Dairy co-op shareholders approve merger ahead of Brexit

Lakeland and LacPatrick dairies have facilities and members on both sides of Border

Andrew McConkey,  LacPatrick Dairies chairman (left) with Lakeland Dairies chief executive Michael Hanley and chairman Alo Duffy.

Andrew McConkey, LacPatrick Dairies chairman (left) with Lakeland Dairies chief executive Michael Hanley and chairman Alo Duffy.

 

Shareholders of Lakeland Dairies and LacPatrick Dairies have approved the merger of the two dairy processing co-operatives in separate ballots.

Lakeland shareholders met in Co Cavan and LacPatrick shareholders met in Cookstown, Co Tyrone, for ballots that resoundingly backed the merger, which comes ahead of what could be a difficult Brexit period in 2019.

Some 97.2 per cent of Lakeland Dairies shareholders and 95.9 per cent of LacPatrick shareholders voted in favour of creating a new organisation that will adopt the name of Lakeland Dairies.

The two co-ops have farmer members and processing facilities on both sides of the Border.
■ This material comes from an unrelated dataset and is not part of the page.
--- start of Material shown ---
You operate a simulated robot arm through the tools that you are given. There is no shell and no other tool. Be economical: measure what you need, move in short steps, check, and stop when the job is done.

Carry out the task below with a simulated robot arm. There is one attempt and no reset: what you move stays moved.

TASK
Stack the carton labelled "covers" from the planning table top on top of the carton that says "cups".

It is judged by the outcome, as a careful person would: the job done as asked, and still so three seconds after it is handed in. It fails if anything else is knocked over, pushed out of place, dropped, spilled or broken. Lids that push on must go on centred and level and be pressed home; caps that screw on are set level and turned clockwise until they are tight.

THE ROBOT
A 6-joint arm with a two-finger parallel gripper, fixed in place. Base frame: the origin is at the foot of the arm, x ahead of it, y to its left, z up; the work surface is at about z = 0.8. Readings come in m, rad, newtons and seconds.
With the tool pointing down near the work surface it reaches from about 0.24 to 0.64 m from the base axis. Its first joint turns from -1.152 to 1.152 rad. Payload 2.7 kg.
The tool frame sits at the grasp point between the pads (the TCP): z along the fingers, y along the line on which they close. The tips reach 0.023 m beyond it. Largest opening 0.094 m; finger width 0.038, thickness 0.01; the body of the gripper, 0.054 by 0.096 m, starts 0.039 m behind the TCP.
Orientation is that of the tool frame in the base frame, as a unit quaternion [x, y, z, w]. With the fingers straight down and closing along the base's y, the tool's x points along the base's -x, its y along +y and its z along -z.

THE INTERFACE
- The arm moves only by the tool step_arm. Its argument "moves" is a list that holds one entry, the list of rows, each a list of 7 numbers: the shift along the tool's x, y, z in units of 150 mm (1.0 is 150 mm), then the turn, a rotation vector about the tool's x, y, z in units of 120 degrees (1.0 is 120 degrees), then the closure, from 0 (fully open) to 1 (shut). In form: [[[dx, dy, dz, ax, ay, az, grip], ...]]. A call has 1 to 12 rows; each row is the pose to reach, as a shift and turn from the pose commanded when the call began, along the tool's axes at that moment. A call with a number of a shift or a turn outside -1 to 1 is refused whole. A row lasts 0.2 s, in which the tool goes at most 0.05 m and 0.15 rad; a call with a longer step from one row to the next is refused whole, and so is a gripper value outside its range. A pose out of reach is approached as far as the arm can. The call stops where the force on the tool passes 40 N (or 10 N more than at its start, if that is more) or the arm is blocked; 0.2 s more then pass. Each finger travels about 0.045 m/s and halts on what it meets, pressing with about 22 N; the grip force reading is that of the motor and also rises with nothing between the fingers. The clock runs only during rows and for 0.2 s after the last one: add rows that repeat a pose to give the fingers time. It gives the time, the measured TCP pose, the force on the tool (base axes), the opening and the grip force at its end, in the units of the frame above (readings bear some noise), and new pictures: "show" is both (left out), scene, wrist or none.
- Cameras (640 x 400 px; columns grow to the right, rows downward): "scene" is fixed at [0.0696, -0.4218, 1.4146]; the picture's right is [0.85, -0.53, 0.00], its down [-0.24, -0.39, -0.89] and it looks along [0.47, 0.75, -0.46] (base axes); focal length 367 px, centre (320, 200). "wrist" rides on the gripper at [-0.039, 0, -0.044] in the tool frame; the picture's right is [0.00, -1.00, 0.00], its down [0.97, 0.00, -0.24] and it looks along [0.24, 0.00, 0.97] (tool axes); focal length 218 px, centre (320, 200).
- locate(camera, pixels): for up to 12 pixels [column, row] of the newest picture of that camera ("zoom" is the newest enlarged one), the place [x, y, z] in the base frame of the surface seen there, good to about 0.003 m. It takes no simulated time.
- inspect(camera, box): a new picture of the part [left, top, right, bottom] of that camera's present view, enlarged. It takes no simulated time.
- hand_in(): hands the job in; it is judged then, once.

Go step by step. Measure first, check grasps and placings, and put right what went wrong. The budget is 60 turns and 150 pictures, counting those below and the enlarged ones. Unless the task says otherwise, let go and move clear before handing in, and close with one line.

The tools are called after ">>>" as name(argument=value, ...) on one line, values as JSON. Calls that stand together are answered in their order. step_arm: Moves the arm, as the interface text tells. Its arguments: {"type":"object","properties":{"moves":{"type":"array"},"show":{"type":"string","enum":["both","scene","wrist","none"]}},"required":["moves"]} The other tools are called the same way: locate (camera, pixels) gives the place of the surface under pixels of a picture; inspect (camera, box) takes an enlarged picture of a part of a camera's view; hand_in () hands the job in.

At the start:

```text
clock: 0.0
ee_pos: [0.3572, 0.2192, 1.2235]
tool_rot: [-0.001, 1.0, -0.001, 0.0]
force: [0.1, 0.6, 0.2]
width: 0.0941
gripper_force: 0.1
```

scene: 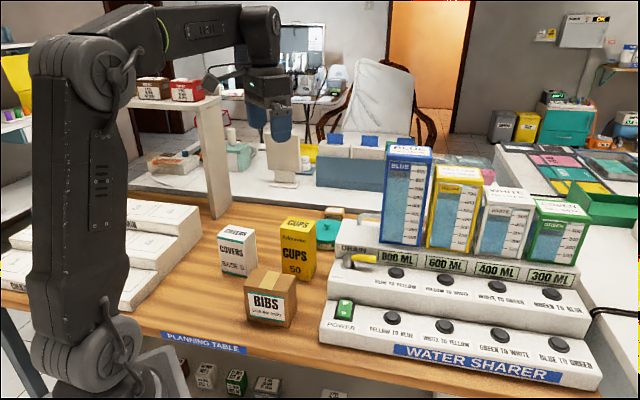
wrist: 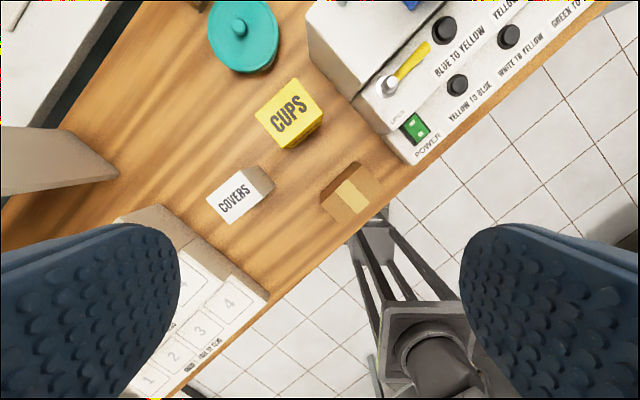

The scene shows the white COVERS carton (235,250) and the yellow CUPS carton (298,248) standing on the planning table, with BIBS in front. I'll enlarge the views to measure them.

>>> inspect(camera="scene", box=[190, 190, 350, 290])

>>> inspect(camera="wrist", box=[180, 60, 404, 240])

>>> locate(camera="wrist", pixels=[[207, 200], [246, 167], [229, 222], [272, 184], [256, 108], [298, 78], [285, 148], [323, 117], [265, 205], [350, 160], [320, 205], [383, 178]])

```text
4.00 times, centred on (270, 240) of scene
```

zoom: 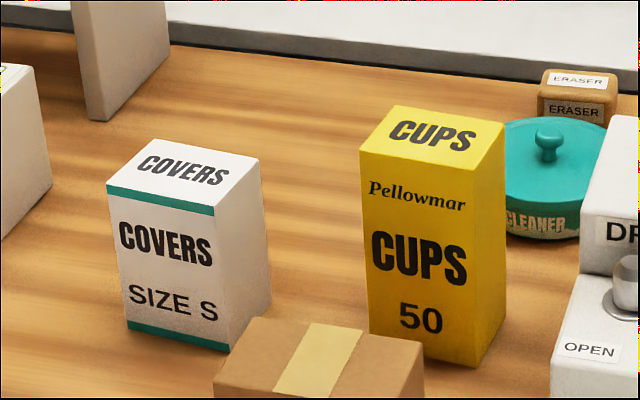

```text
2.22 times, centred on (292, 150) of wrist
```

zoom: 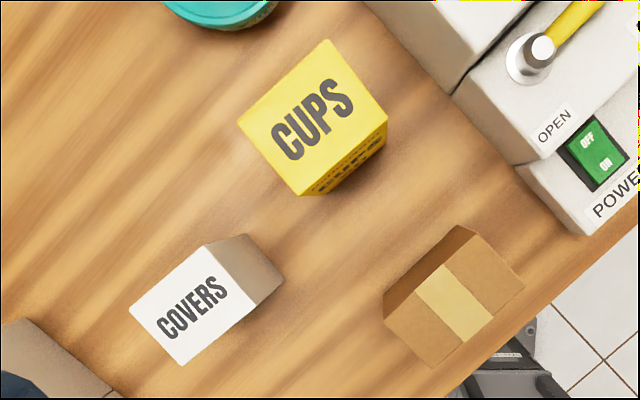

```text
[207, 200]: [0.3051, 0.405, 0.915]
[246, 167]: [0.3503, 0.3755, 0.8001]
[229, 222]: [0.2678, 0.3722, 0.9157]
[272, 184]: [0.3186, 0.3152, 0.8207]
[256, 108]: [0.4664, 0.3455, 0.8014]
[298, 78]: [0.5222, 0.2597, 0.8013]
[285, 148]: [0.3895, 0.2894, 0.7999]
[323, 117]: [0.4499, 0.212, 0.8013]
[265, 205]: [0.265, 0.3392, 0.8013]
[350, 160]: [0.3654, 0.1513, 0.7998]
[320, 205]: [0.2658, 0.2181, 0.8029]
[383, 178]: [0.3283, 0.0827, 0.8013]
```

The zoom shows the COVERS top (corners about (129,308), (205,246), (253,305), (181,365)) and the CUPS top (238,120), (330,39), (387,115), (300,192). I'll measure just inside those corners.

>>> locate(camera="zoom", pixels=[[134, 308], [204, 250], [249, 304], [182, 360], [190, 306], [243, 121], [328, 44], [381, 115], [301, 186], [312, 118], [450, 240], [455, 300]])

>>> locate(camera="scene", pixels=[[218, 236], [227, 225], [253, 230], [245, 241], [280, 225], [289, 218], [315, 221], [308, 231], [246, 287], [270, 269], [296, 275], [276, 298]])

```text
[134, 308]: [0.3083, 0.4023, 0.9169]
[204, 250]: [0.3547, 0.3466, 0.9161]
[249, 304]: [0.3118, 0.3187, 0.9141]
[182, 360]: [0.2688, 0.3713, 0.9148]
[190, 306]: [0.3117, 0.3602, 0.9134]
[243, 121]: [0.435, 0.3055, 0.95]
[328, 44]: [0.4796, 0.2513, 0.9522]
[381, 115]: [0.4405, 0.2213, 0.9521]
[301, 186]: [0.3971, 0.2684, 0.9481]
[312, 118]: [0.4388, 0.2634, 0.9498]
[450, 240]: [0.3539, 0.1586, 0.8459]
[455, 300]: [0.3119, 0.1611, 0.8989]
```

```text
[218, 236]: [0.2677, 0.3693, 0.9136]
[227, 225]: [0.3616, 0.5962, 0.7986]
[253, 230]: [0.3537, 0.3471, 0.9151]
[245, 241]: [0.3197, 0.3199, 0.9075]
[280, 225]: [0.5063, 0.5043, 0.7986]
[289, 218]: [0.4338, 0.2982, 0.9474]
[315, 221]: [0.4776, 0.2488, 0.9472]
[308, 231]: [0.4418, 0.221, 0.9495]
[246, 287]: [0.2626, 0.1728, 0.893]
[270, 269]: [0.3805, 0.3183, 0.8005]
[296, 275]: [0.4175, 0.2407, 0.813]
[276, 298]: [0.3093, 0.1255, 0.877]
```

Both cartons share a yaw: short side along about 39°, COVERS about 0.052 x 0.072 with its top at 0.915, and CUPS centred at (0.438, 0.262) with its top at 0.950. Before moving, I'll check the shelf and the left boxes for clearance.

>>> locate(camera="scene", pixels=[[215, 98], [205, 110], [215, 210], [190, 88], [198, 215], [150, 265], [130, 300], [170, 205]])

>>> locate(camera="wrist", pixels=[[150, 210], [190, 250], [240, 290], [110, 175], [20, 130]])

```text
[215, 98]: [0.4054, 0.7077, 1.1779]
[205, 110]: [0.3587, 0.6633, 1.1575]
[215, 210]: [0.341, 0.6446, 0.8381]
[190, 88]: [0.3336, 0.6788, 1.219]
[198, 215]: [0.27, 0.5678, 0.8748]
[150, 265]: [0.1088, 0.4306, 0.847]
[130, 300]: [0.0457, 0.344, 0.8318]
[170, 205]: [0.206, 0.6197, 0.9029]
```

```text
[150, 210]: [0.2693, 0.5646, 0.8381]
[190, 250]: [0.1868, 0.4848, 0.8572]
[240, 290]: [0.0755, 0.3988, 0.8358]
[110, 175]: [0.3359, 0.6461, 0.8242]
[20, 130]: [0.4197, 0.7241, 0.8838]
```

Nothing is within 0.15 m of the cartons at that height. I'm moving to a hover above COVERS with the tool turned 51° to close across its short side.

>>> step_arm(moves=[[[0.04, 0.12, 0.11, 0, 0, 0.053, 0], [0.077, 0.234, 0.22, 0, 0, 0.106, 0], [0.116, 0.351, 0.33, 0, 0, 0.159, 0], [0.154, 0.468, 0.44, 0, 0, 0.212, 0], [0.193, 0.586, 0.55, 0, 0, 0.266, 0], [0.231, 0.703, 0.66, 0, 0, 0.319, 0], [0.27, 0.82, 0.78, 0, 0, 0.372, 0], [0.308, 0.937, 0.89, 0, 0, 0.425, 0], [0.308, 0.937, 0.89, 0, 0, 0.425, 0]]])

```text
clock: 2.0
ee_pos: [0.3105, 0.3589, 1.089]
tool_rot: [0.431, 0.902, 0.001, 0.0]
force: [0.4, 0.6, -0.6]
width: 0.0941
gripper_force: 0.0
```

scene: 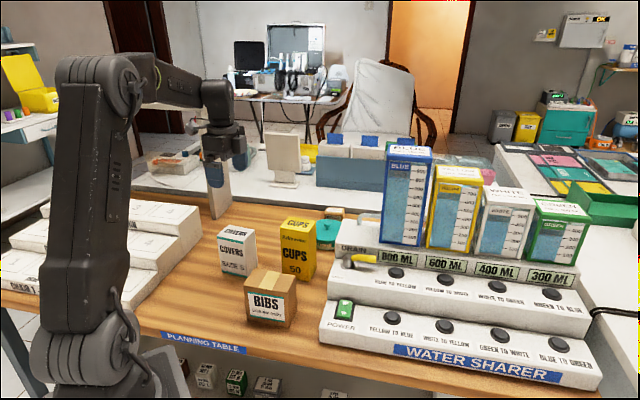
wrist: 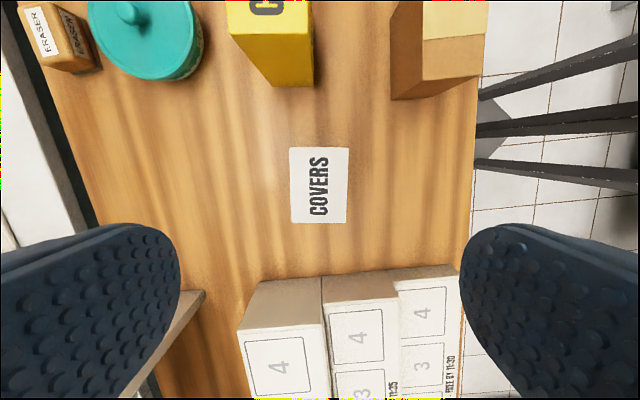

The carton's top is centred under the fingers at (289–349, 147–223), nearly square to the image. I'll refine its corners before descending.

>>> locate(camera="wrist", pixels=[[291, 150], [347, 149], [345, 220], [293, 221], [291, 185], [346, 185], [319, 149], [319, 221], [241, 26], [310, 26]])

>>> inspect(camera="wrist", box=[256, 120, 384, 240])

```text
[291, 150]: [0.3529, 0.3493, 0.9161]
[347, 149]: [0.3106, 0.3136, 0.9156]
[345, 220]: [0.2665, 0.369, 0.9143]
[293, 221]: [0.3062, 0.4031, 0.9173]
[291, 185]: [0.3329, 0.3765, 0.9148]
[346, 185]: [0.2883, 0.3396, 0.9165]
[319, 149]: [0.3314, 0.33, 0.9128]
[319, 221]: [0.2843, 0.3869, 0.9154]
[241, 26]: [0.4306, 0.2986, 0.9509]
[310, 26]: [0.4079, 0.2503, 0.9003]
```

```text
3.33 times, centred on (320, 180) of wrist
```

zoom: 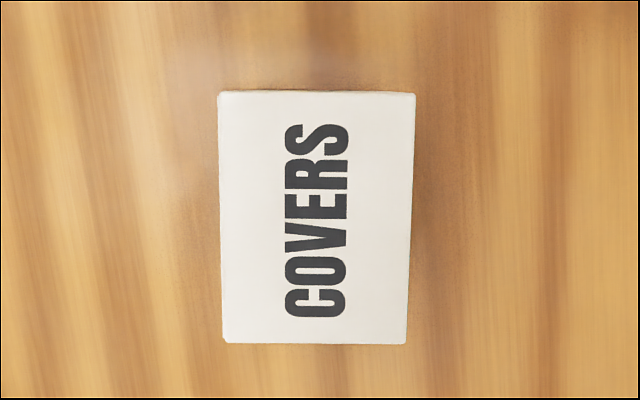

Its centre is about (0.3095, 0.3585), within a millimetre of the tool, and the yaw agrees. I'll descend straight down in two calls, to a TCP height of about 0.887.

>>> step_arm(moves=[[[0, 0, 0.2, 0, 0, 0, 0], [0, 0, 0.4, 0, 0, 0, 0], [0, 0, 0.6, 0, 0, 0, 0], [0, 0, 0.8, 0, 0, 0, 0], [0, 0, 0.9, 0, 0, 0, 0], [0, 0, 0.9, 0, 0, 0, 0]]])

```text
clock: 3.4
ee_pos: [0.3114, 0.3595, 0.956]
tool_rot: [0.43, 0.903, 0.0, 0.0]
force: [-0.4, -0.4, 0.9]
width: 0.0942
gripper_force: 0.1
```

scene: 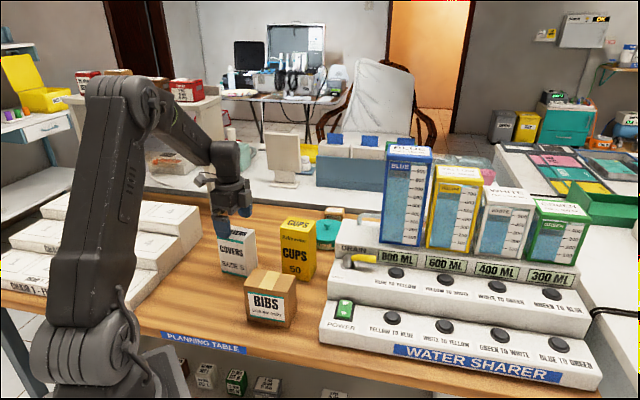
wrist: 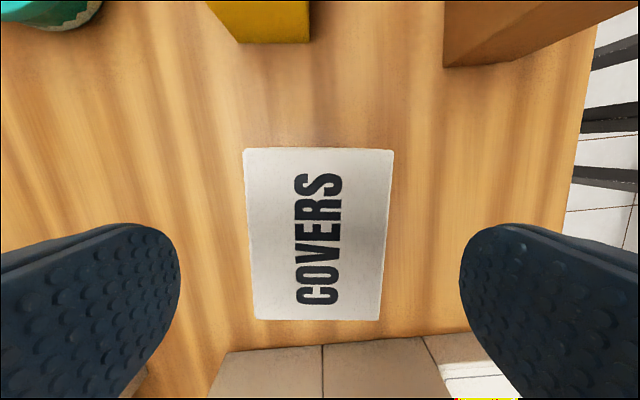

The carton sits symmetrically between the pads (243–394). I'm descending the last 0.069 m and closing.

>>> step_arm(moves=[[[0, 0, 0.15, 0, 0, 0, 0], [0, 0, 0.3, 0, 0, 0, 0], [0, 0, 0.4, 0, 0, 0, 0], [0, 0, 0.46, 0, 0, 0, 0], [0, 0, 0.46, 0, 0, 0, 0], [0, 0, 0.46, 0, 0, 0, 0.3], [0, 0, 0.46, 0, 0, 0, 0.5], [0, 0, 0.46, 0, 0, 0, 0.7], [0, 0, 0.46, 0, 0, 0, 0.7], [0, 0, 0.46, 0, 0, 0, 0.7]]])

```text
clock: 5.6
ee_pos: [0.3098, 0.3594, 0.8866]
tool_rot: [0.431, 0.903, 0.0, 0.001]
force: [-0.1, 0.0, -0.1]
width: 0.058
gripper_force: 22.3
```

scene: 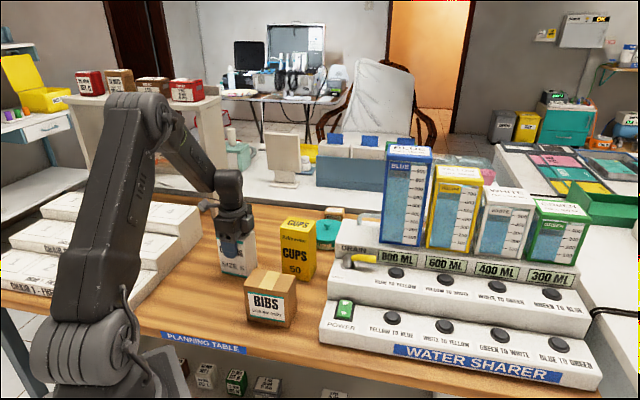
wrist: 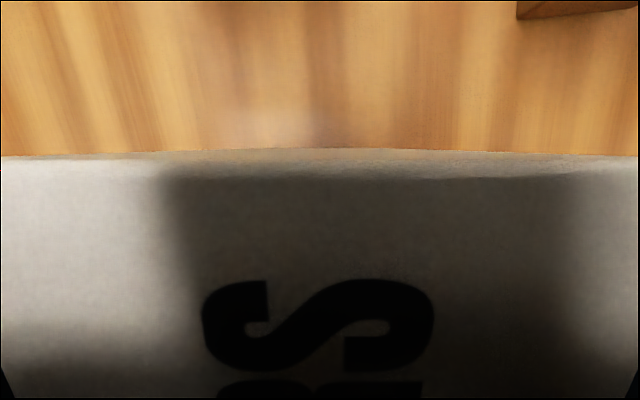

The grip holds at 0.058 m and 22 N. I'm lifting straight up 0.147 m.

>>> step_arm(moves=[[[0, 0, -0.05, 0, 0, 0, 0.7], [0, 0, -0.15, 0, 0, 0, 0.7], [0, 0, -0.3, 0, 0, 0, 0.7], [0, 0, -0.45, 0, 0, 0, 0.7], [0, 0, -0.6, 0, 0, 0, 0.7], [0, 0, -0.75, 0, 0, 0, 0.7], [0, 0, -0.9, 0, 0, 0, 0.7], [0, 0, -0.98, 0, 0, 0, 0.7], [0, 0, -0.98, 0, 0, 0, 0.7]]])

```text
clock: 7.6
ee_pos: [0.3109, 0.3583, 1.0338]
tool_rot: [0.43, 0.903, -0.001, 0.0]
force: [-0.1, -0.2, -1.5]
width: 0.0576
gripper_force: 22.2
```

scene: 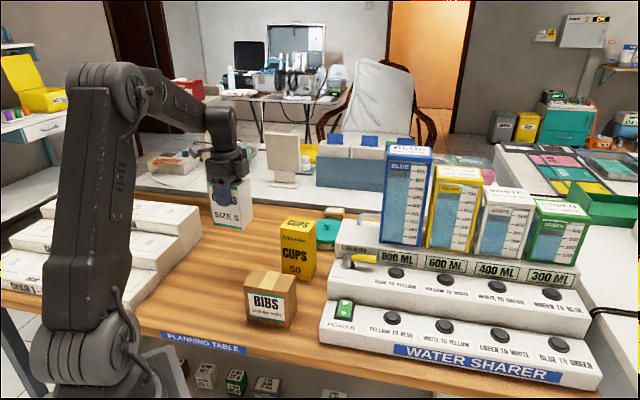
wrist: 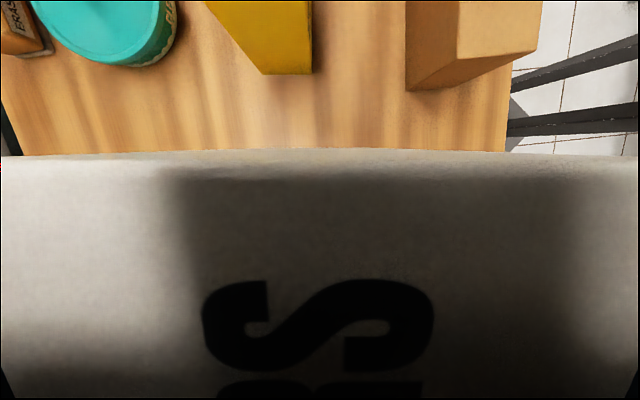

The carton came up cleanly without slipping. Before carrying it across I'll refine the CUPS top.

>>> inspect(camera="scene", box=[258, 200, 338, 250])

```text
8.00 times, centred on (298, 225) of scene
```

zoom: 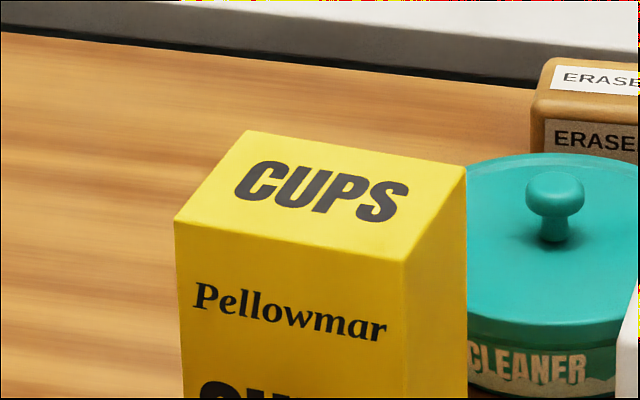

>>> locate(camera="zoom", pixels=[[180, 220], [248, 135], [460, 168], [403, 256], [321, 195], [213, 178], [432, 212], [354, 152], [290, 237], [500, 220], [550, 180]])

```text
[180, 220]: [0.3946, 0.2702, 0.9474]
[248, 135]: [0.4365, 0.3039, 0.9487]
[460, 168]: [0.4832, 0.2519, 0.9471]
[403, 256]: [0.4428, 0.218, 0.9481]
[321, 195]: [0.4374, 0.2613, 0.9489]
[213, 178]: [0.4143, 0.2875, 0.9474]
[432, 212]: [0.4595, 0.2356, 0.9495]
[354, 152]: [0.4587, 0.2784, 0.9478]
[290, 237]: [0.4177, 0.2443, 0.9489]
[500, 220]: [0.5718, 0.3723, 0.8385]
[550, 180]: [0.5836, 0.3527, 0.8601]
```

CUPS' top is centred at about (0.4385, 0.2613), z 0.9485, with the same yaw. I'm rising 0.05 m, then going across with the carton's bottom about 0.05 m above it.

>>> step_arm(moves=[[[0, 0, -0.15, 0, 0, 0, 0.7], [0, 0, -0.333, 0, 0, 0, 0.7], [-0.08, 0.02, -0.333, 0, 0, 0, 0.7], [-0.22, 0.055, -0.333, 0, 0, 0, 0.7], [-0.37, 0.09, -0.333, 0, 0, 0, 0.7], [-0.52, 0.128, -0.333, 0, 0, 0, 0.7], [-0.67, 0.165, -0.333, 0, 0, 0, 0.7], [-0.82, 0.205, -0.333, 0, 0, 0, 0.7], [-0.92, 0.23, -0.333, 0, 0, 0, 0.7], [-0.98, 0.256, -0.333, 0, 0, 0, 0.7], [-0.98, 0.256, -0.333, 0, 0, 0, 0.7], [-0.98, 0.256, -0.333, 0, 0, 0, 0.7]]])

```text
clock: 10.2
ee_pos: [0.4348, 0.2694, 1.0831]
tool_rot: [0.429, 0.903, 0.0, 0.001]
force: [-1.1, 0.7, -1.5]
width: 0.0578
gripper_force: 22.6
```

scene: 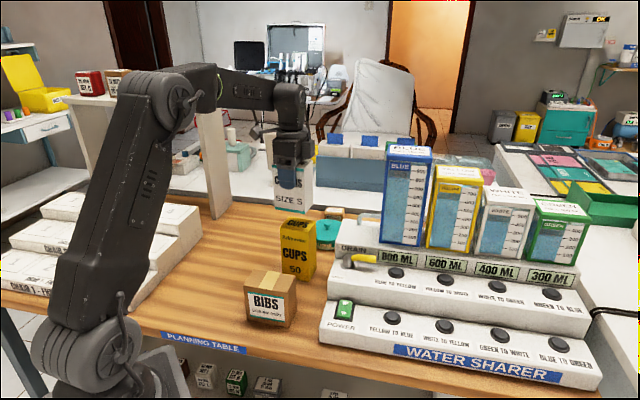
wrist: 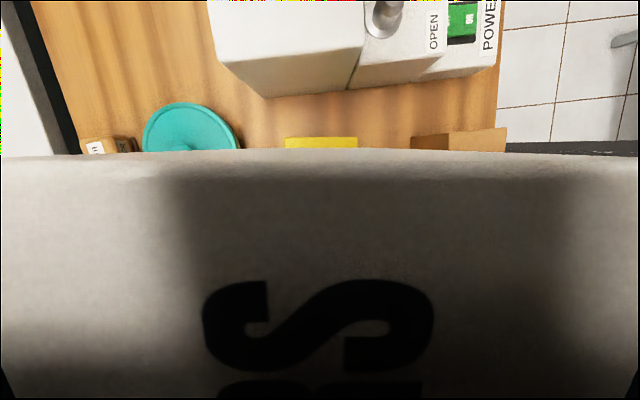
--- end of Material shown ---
“By combining our co-operatives and operations, we will continue our strong progress in a very meaningful way,” said Lakeland chairman Alo Duffy.

“The new society being formed through this merger will continue to be farmer owned and controlled while paying a sustainable and competitive milk price in line with market conditions into the future.”

Andrew McConkey, LacPatrick Dairies chairman, said the co-ops were confident that both sets of shareholders had “created a sustainable platform for dairy production in the northern half of the country”.

Lakeland chief executive Michael Hanley, who will be group chief executive of the new society, said the combined organisation would be “a competitive, international dairy food business” that would secure the future of its dairy farmer members for generations to come.

Synergies

“It will deliver economies of scale and commercial synergies, processing increased volumes of milk and providing greater capability to address global customer needs for high quality dairy foodservice, food ingredients and consumer products.”

It is expected that the merger will be completed in early 2019, subject to regulatory approvals. The new Lakeland Dairies will have 3,200 suppliers and will process more than 1.8 billion litres of milk a year, with annual revenues of more than €1 billion.

The Irish Farmers’ Association welcomed the merger, but said the new organisation “must deliver on the faith demonstrated by shareholders” in the ballots.

“The merged entity must position itself in the best possible way to optimise dairy processing and marketing and to pay a strong price to farmers,” said IFA president Joe Healy.

“This is particularly critical in the context of Brexit.”